Meher Roy: Cool, so the place at which people can actually use your system is with Doges on Trial, right? So that’s the public facing experiment you are doing that all listeners can participate in right now.
Clement Lessage: Yeah, you can already use or you can already Doges on Trial. You can already use 10K to become a juror on Doges on Trial. And we got something like almost 200 submission for the trial.
Meher Roy: Okay, that’s really cool. I’m actually curious what your first focus area is going to be? Are you going to like focus on some kind of cases at firsts specifically or will you try to build a general court first?
Clement Lessage: So we already built a general court, it is that we have a general court which now is only plugged to one application which is Doges on Trial. But if you want to plug another application now, technically you can do it.

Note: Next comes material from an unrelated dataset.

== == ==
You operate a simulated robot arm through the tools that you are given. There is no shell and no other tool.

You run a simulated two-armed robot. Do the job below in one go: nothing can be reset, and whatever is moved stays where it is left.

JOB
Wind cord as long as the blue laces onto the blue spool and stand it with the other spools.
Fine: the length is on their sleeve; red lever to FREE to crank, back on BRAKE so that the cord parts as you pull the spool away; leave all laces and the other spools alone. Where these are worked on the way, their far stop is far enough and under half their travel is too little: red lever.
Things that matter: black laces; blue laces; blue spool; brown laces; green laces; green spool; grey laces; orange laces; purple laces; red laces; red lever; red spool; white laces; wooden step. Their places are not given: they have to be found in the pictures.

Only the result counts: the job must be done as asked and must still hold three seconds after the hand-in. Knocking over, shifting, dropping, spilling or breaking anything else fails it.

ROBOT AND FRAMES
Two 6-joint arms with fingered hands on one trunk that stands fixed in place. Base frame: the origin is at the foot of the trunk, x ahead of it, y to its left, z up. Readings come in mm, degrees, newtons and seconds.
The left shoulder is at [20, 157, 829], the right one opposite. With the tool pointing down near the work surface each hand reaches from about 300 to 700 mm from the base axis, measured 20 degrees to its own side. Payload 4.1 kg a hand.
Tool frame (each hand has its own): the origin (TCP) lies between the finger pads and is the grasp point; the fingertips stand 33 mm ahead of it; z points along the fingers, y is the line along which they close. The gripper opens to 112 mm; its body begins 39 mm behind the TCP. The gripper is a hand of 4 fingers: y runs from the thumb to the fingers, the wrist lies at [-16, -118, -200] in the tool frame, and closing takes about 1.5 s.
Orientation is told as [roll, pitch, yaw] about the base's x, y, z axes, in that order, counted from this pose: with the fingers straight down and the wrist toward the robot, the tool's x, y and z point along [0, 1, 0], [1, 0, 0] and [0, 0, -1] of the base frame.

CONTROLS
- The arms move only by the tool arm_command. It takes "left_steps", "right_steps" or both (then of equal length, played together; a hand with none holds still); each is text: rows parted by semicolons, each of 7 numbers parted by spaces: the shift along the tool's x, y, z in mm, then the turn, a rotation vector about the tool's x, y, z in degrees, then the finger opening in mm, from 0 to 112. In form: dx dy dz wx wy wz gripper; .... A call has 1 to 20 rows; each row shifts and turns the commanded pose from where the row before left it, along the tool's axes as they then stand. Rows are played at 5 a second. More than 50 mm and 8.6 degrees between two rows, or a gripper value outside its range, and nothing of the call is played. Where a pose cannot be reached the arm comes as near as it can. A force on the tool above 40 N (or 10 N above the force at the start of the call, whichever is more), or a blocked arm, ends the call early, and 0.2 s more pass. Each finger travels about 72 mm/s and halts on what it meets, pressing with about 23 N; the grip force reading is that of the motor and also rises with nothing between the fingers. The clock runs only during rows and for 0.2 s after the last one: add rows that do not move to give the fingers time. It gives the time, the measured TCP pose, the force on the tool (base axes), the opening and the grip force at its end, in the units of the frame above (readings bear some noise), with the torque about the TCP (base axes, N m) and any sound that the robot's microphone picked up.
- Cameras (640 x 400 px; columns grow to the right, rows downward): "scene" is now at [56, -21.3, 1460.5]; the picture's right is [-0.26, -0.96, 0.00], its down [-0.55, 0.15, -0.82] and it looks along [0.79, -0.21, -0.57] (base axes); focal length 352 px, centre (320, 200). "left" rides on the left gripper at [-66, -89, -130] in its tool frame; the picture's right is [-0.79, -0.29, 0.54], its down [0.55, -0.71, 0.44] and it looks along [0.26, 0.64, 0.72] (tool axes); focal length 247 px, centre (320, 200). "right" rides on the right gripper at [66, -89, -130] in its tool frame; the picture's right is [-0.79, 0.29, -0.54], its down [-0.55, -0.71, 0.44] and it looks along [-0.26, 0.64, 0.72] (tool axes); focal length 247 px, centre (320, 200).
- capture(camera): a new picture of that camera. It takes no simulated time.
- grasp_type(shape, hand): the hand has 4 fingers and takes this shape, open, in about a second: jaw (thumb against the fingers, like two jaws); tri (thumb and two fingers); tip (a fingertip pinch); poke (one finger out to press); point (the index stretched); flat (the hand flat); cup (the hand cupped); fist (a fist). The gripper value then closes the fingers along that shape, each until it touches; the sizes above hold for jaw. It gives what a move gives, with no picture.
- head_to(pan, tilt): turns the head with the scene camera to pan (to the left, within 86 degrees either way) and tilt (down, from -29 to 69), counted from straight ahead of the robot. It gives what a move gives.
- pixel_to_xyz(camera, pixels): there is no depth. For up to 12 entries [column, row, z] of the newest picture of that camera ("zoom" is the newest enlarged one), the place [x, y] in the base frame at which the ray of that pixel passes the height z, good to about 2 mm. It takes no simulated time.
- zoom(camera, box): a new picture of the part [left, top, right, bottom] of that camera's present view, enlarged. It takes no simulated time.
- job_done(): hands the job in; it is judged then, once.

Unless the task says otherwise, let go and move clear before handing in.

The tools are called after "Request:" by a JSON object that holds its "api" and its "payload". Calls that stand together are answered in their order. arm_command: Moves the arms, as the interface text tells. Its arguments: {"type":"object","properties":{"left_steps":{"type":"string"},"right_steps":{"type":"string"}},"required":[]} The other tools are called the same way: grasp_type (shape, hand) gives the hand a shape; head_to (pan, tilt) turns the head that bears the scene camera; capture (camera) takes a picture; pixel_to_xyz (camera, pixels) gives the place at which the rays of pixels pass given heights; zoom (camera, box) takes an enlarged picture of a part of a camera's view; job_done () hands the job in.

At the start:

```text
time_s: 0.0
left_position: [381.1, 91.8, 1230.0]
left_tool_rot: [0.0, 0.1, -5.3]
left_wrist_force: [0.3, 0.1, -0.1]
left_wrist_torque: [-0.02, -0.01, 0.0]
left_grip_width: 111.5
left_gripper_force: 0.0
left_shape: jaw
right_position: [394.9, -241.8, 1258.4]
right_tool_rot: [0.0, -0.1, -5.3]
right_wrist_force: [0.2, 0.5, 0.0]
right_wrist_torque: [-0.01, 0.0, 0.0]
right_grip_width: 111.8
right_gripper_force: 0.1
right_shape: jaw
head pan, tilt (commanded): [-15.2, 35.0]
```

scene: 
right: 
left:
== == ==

It is that since the system is still in the early day like it has been launch less than a month before, we advise to wait perhaps one or two months after the launch to be sure that on those test case it’s work as expected before putting real use case with money at stake. But if you see on the system like operates for two months straight without any problem, I think it will be ready to put real dispute, yeah.
Meher Roy: Very interesting. Thank You, Federico and Clement for joining us today. It was great to discover Kleros. It’s a super interesting project, one of the leading projects doing justice systems on the blockchain. And we look forward to having you back, let’s say, a year or two later when your system is further along and actually processing commercially useful cases.